Johnson, Reynolds and Miss Reynolds one day called on the Miss
Cotterells. 'Johnson was the last of the three that came in; when the
maid, seeing this uncouth and dirty figure of a man, and not conceiving
he could be one of the company, laid hold of his coat, just as he was
going up-stairs, and pulled him back again, saying, "You fellow, what is
your business here? I suppose you intended to rob the house." This most
unlucky accident threw him into such a fit of shame and anger that he
roared out like a bull, "What have I done? What have I done?"'
Northcote's _Reynolds_, i. 73.

[727] Johnson writing to Langton on January 9, 1759, describes him as
'towering in the confidence of twenty-one.' The conclusion of _The
Rambler_ was in March 1752, when Langton must have been only fourteen or
just fifteen at most; Johnson's first letter to him dated May 6, 1755,
shews that at that time their acquaintance had been but short. Langton's
subscription to the Thirty-nine Articles in the Register of the
University of Oxford was on July 7, 1757. Johnson's first letter to him
at Oxford is dated June 28, 1757.

[728] See _post_, March 20, 1782.

[729] 'My friend Maltby and I,' said Samuel Rogers, 'when we were very
young men, had a strong desire to see Dr. Johnson; and we determined to
call upon him, and introduce ourselves. We accordingly proceeded to his
house in Bolt Court; and I had my hand on the knocker when our courage
failed us, and we retreated. Many years afterwards I mentioned this
circumstance to Boswell, who said, "What a pity that you did not go
boldly in! He would have received you with all kindness."' Rogers's
_Table Talk_, p. 9. For Johnson's levee see _post_, 1770, in Dr.
Maxwell's _Collectanea_.

[730] 'George Langton,' writes Mr. Best in his _Memorials_ (p. 66),
'shewed me his pedigree with the names and arms of the families with
which his own had intermarried. It was engrossed on a piece of parchment
about ten inches broad, and twelve to fifteen feet long. "It leaves off
at the reign of Queen Elizabeth," said he.'

[731] Topham Beauclerk was the only son of Lord Sidney Beauclerk, fifth
son of the first Duke of St. Alban's. He was therefore the
great-grandson of Charles II. and Nell Gwynne. He was born in Dec. 1739.
In my _Dr. Johnson: His Friends and his Critics_ I have put together
such facts as I could find about Langton and Beauclerk.
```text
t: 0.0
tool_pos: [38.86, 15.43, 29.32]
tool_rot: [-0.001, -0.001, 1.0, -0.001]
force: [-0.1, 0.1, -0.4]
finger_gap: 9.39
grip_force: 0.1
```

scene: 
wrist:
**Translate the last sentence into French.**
[732] Mr. Best describes Langton as 'a very tall, meagre, long-visaged
man, much resembling a stork standing on one leg near the shore in
Raphael's cartoon of the Miraculous Draught of Fishes. His manners were,
in the highest degree, polished; his conversation mild, equable and
always pleasing.' Best's _Memorials_, p. 62. Miss Hawkins writes:--'If I
were called on to name the person with whom Johnson might have been seen
to the fairest advantage, I should certainly name Mr. Langton.' Miss
Hawkins's _Memoirs_, i. 144. Mrs. Piozzi wrote in 1817:--'I remember
when to have Langton at a man's house stamped him at once a literary
character.' Hayward's _Piozzi_, ii. 203.

[733] In the summer of 1759. See _post_, under April 15, 1758, and 1759.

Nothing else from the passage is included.